**REQUEST 1:** Show the exact text of the selected text starting from "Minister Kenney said" and stopping at the end of "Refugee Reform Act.".
**REQUEST 2:** Extend the selected text, starting right after its last sentence.

**SELECTED TEXT:**
══════════

Bill C-31: Reforming Canada’s Refugee System or Destroying It?

On February 16, 2012 Citizenship, Immigration and Multiculturalism Minister Jason Kenney introduced Legislation “to protect the integrity of Canada’s immigration system.” The Stephen Harper government minister “proposed measures include further reforms to the asylum system to make it faster and fairer, measures to address human smuggling, and the authority to make it mandatory to provide biometric data with a temporary resident visa application.”

Minister Kenney said in the prepared Press Release that “Canadians take great pride in the generosity and compassion of our immigration and refugee programs. But they have no tolerance for those who abuse our generosity and seek to take unfair advantage of our country.”

The new bill, is titled “Protecting Canada’s Immigration System Act” and proposes extensive changes to Canada’s refugee protection process that build on the changes to the asylum system passed in June 2010 as part of the Conservative government’s Balanced Refugee Reform Act.

The Coalition for Justice for Refugees and Immigrants, composed of nearly 60 national organizations across Canada, including Amnesty International (AI), the Canadian Council for Refugees (CCR) and the Canadian Association of Refugee Lawyers (CARL), and the Canadian Civil Liberties Association (CCLA), however, have attacked the proposed changes. They state the changes are “Unconstitutional” and undermine “Canada’s Humanitarian Traditions” and violate “Canada’s International Obligations.”

The Coalition, in a Press Conference held in Ottawa on March 26, 2012 said, “Bill C-31 is Bad Policy and Creates a Manifestly Unfair System That Will Fail to Protect Refugees in Canada.”

Peter Showler, a former Chair of the Immigration and Refugee Board and Director of the Refugee Forum at the University of Ottawa, characterized Bill C-31 as “a bill that fundamentally changes Canada’s immigration and refugee system and it is a bill that violates the Canadian Charter of Rights, international law and, frankly, common sense as well.”

══════════

(Transcripts of simulated robot work)
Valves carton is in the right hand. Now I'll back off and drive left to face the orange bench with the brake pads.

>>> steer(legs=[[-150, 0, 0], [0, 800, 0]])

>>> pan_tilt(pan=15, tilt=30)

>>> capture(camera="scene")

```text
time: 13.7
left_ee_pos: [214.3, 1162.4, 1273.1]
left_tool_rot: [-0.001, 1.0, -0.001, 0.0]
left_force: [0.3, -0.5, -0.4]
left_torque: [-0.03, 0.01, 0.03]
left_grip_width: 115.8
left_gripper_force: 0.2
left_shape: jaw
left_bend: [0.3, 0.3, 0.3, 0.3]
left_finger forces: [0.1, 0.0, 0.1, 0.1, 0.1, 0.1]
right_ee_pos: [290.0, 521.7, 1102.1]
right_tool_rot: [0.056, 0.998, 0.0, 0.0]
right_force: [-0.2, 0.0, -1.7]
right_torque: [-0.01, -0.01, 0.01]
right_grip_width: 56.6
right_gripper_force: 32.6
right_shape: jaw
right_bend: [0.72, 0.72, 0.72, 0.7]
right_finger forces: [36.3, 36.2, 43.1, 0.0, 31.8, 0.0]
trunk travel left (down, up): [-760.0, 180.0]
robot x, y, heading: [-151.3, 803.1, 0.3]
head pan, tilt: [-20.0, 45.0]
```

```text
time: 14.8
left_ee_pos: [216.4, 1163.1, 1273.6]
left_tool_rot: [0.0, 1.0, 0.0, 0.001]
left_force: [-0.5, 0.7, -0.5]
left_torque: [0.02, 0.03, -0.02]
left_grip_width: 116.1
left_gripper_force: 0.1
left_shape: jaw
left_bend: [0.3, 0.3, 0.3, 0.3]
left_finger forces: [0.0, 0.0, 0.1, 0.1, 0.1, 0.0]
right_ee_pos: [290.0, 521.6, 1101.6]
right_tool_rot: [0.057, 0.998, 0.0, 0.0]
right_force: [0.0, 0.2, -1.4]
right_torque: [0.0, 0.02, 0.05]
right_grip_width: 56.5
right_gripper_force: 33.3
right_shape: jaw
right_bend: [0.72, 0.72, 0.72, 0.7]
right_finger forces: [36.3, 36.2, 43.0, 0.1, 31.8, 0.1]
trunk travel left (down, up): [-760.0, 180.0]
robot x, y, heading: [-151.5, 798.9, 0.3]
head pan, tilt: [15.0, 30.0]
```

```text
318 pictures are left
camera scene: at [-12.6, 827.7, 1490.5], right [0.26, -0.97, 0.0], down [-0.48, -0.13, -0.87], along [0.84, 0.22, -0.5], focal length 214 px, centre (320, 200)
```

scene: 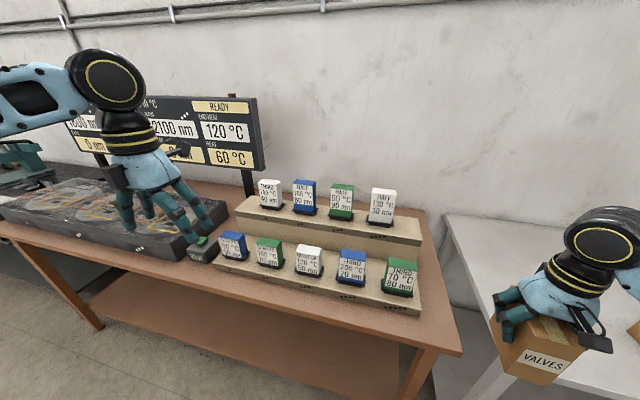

══════════

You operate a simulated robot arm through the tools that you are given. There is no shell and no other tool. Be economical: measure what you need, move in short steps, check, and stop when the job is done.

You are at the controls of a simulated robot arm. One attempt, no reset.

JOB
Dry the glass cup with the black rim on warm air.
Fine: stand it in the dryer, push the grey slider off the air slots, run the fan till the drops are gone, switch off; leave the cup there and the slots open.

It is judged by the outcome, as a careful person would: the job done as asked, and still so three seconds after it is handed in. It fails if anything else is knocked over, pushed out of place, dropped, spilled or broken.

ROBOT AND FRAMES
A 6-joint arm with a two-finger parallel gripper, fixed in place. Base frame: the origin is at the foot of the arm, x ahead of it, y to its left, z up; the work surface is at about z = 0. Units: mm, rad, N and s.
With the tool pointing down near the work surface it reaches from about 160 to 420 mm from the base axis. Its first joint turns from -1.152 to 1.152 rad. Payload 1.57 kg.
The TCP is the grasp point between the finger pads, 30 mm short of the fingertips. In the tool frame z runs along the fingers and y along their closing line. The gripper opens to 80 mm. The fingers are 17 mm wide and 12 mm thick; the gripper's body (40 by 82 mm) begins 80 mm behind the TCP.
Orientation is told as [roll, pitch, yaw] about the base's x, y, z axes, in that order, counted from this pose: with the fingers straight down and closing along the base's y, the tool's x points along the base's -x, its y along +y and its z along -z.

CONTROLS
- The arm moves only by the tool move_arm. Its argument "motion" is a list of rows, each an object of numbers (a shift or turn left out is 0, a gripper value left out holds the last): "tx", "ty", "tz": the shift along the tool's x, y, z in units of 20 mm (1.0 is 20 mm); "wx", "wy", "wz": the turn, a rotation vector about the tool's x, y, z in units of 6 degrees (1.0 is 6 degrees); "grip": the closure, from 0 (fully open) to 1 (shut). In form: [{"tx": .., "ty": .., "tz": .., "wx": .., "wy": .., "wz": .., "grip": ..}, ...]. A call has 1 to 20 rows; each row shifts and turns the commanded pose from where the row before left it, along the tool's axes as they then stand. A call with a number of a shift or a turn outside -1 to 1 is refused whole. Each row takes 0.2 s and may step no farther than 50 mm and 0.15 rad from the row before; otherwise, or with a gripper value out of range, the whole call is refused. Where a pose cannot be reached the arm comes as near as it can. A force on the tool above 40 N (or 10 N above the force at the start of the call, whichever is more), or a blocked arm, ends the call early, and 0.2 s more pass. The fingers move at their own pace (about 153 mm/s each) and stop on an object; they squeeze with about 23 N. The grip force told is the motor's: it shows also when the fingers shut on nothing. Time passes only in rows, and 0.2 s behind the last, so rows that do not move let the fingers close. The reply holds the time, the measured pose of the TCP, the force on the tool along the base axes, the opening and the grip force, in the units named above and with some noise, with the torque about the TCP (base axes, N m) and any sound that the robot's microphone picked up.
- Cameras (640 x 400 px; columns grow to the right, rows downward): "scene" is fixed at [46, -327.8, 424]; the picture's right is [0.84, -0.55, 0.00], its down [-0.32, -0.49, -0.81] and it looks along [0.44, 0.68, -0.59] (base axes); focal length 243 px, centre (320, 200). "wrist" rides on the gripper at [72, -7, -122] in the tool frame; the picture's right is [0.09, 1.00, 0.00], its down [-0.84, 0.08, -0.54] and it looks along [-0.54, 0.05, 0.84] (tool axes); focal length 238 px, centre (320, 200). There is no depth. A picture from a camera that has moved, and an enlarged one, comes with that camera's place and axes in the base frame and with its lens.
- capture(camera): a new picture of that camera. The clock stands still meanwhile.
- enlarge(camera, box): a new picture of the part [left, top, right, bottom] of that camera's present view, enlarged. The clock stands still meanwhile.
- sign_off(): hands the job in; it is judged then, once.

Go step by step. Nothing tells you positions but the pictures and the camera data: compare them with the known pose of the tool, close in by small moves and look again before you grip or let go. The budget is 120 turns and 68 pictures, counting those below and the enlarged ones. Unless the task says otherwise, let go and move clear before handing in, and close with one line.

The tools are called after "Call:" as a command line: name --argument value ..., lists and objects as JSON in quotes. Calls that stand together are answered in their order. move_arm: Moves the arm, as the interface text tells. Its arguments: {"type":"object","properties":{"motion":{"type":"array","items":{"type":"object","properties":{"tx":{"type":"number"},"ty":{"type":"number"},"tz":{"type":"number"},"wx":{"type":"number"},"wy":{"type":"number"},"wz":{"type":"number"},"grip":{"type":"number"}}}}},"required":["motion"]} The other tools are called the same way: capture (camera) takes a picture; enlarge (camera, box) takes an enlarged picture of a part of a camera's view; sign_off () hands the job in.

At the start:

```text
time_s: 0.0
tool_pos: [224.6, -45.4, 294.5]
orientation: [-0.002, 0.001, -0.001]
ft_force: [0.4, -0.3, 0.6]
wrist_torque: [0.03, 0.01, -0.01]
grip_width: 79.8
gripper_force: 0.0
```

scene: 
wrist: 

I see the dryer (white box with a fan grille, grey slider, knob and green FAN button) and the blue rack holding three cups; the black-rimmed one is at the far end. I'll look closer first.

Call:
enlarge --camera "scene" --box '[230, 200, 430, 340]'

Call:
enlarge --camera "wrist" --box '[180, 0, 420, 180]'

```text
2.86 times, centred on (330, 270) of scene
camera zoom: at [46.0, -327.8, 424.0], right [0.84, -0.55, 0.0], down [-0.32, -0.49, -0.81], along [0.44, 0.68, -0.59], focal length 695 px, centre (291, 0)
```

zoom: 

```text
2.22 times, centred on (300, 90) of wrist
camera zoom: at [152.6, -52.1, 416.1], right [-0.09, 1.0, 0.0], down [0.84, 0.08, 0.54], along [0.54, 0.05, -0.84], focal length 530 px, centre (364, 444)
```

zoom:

══════════

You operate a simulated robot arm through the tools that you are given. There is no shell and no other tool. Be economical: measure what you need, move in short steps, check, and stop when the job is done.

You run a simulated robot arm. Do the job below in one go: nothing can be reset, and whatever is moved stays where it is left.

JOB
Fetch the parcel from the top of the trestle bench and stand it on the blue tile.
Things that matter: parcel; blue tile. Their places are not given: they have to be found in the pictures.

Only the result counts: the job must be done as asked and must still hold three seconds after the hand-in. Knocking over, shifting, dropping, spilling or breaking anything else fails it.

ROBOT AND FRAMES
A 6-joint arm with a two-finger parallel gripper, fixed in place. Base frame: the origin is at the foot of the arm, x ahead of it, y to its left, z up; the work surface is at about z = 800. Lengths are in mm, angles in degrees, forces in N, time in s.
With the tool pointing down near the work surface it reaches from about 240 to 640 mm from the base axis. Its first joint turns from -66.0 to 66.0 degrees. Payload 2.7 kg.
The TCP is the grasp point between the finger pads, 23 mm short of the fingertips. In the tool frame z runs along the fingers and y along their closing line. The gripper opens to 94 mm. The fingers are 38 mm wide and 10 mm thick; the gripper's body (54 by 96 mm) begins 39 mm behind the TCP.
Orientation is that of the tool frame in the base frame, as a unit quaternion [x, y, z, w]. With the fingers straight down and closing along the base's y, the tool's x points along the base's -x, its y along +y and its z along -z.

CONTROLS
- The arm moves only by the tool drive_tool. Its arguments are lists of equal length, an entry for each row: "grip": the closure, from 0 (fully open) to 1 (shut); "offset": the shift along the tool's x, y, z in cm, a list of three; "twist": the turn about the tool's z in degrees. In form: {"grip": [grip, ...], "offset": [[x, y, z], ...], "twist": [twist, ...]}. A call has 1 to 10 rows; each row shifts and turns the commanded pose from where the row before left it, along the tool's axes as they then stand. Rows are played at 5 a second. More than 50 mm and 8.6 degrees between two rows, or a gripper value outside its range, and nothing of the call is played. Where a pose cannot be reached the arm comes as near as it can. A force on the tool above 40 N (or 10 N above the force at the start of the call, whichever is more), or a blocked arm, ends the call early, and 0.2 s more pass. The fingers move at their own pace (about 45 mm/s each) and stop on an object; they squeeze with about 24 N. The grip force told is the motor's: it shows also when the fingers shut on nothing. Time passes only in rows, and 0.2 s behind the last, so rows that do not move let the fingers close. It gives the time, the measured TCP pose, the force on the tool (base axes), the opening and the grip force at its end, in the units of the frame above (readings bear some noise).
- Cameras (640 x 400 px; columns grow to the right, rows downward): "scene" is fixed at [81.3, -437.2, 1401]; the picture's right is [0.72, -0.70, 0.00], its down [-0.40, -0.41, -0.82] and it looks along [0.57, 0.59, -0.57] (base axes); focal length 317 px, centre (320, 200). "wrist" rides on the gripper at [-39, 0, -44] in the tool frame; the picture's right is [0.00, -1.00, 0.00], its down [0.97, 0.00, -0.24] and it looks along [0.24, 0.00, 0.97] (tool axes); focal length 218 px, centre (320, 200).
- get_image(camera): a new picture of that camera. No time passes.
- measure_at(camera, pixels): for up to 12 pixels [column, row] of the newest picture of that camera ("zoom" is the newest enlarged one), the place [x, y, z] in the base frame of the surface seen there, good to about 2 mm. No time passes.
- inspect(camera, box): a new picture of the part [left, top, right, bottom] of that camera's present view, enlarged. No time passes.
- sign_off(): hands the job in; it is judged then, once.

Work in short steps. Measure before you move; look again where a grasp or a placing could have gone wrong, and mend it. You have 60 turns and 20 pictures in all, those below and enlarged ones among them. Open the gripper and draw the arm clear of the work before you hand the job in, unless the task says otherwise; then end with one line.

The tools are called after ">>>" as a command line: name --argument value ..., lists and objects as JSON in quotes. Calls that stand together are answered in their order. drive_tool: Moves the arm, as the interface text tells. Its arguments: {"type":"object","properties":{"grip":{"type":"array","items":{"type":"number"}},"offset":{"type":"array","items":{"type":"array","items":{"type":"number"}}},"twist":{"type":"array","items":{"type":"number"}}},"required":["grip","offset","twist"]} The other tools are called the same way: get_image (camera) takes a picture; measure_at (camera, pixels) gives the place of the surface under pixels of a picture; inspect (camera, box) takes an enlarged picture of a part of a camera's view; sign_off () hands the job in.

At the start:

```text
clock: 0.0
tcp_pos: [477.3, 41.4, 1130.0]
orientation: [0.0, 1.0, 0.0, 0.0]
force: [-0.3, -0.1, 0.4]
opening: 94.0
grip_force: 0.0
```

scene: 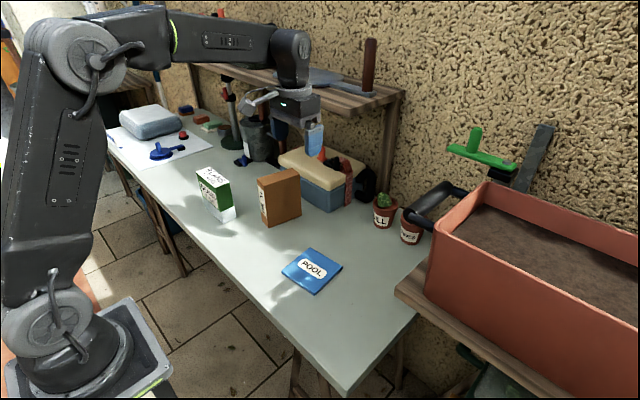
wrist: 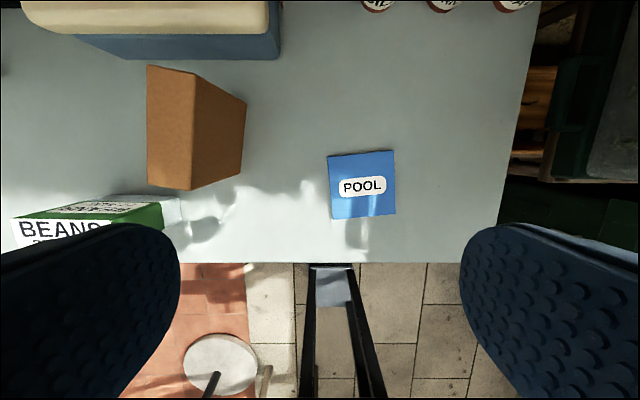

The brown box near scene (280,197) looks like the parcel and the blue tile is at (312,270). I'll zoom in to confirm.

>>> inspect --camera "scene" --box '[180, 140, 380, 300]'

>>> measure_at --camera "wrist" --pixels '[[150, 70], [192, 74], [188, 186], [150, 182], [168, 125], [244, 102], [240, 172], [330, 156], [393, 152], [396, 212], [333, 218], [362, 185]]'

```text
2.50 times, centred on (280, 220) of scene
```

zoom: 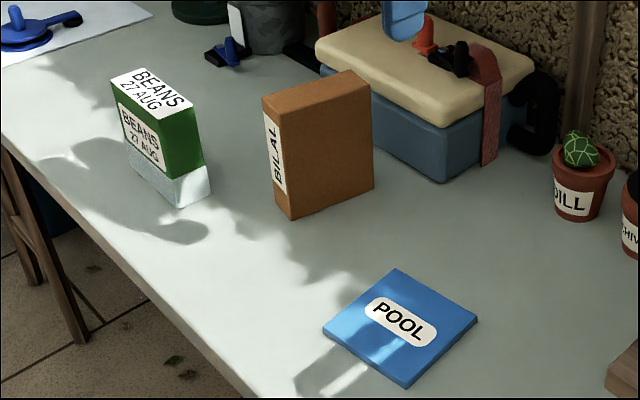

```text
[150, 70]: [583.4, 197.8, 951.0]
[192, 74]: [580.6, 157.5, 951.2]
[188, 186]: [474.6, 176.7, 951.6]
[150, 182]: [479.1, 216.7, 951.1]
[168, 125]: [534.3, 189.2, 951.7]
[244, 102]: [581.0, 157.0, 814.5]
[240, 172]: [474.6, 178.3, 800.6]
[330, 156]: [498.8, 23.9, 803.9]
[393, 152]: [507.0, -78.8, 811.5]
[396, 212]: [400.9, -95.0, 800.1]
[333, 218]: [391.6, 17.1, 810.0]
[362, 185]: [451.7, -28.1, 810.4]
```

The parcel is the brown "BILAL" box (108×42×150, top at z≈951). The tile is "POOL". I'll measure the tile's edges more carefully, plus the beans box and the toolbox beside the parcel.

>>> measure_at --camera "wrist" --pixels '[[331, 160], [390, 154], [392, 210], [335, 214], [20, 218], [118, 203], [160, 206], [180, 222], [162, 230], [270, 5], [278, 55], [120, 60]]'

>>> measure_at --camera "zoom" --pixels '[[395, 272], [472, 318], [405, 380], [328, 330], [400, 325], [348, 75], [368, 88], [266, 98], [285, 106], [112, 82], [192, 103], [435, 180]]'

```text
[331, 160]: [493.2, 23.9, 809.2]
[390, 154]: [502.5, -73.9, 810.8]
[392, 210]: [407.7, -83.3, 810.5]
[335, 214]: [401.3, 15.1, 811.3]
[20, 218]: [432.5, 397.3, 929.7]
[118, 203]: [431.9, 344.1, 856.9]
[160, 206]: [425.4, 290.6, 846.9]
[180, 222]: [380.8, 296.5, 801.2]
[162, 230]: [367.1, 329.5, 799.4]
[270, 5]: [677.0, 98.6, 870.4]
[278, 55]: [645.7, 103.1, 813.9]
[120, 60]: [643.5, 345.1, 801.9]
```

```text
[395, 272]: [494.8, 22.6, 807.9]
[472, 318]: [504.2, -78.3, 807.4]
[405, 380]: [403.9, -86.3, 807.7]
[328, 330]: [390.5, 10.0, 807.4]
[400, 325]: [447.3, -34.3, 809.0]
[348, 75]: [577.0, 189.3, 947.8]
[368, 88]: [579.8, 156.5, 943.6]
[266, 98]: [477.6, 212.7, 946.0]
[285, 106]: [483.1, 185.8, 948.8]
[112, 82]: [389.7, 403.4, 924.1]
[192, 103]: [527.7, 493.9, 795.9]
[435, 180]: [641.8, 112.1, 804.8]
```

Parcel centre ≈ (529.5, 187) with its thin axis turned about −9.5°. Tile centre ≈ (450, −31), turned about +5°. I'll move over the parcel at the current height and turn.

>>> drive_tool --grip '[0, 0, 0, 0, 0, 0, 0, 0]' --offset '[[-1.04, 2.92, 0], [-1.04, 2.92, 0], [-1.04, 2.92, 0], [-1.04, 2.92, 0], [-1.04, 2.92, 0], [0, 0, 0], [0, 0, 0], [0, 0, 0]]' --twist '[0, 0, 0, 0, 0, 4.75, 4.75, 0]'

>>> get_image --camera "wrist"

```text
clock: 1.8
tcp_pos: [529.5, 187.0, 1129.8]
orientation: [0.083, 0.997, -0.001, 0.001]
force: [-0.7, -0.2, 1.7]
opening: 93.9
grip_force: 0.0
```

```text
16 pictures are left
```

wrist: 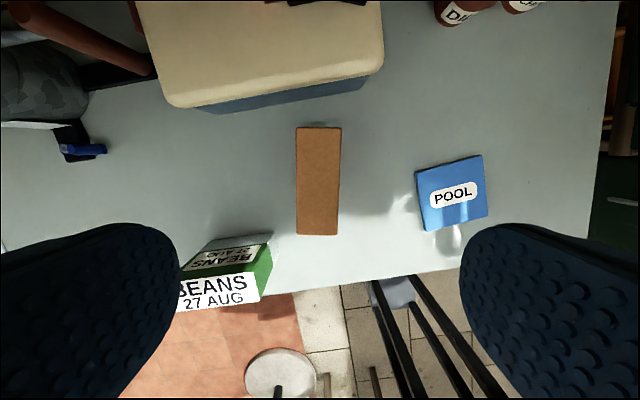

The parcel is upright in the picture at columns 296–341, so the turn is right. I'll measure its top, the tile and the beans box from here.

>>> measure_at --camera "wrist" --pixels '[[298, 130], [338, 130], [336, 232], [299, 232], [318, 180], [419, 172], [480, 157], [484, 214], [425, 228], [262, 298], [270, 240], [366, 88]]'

══════════

**ANSWER 1:**
Minister Kenney said in the prepared Press Release that “Canadians take great pride in the generosity and compassion of our immigration and refugee programs. But they have no tolerance for those who abuse our generosity and seek to take unfair advantage of our country.”

The new bill, is titled “Protecting Canada’s Immigration System Act” and proposes extensive changes to Canada’s refugee protection process that build on the changes to the asylum system passed in June 2010 as part of the Conservative government’s Balanced Refugee Reform Act.

**ANSWER 2:**
On the behalf of the Coalition Showler stated, “this is not simply a matter of standing on the sidelines and criticizing the current bill, that we actually do believe that it is necessary to reform Canada’s refugee system but it’s important to do it in a way that has features that are fast, fair and effective. None of these features are contained in Bill C-31.”

Criticisms leveled at Bill C-31 by Nathalie Des Rosiers, of the Canadian Civil Liberties Association and also the former Dean of the University of Ottawa Law School Civil Section, include the fact that the “bill gives the power to a minister to designate a group and incarcerate them for 12 months without judicial review. On its face, this violates the Charter. It also violates the Convention on the Rights of Refugees, and it will be challenged. The ability to challenge detention in front of a court is at the heart of a judicial process and the rule of law. It is the right to habeas corpus. To have denied this to anyone on Canadian soil is a mistake. It’s an infringement of the rights and it is wrong.”

Des Rosiers also noted, “The Auditor General has come to the conclusion that this will cost at least $70,000 per person that will be incarcerated and that doesn’t cost – that doesn’t take into account the social cost and the cost to the proper integration of immigrants that will be incarcerated for 12 months.”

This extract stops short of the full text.